COLLECTED MATERIAL |

───

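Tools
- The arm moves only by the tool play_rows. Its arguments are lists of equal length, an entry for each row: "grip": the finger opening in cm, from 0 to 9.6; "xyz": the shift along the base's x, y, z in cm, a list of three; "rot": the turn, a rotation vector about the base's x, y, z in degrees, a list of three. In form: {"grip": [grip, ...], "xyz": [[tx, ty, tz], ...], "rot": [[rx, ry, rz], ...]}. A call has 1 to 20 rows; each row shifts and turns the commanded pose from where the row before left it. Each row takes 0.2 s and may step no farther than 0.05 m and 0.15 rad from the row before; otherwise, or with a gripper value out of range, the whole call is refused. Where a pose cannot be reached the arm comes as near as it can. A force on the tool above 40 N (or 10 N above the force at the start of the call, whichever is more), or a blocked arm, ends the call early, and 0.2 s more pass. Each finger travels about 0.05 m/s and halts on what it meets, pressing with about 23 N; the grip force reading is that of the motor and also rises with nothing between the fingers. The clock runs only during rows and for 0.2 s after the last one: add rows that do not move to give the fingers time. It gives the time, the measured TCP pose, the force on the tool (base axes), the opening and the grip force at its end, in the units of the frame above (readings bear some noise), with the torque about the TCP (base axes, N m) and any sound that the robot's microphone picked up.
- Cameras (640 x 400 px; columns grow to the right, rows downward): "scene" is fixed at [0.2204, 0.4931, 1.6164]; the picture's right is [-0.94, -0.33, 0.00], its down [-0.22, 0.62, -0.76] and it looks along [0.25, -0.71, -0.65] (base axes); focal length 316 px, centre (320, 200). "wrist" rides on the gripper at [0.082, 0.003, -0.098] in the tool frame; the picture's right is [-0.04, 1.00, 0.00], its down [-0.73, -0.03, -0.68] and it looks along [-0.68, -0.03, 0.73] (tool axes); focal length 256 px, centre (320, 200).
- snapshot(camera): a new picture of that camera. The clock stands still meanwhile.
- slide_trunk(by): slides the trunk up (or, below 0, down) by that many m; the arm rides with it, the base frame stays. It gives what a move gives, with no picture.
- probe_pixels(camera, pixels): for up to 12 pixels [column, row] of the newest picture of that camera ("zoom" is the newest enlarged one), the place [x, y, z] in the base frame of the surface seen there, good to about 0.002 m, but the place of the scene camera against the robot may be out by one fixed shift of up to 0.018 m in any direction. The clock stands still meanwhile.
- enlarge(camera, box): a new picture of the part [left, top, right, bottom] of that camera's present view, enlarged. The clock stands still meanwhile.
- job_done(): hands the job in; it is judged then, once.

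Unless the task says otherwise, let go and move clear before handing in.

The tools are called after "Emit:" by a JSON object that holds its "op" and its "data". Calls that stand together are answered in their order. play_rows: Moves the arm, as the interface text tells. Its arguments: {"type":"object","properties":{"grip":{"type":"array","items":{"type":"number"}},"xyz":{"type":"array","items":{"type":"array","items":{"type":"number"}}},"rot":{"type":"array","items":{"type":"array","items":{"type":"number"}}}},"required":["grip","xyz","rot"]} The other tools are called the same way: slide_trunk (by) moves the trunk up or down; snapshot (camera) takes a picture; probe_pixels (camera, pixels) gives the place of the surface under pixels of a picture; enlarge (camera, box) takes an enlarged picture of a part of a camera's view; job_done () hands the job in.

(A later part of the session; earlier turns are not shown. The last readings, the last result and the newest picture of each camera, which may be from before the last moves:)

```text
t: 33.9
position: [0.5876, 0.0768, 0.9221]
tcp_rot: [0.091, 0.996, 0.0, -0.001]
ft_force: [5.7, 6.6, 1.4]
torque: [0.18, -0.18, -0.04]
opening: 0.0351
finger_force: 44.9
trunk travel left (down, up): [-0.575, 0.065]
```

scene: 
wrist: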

───

INSTRUCTION |
Each line above that includes "with" should be shown.

ANSWER FOR THIS EXERCISE |
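- The arm moves only by the tool play_rows. Its arguments are lists of equal length, an entry for each row: "grip": the finger opening in cm, from 0 to 9.6; "xyz": the shift along the base's x, y, z in cm, a list of three; "rot": the turn, a rotation vector about the base's x, y, z in degrees, a list of three. In form: {"grip": [grip, ...], "xyz": [[tx, ty, tz], ...], "rot": [[rx, ry, rz], ...]}. A call has 1 to 20 rows; each row shifts and turns the commanded pose from where the row before left it. Each row takes 0.2 s and may step no farther than 0.05 m and 0.15 rad from the row before; otherwise, or with a gripper value out of range, the whole call is refused. Where a pose cannot be reached the arm comes as near as it can. A force on the tool above 40 N (or 10 N above the force at the start of the call, whichever is more), or a blocked arm, ends the call early, and 0.2 s more pass. Each finger travels about 0.05 m/s and halts on what it meets, pressing with about 23 N; the grip force reading is that of the motor and also rises with nothing between the fingers. The clock runs only during rows and for 0.2 s after the last one: add rows that do not move to give the fingers time. It gives the time, the measured TCP pose, the force on the tool (base axes), the opening and the grip force at its end, in the units of the frame above (readings bear some noise), with the torque about the TCP (base axes, N m) and any sound that the robot's microphone picked up.
- slide_trunk(by): slides the trunk up (or, below 0, down) by that many m; the arm rides with it, the base frame stays. It gives what a move gives, with no picture.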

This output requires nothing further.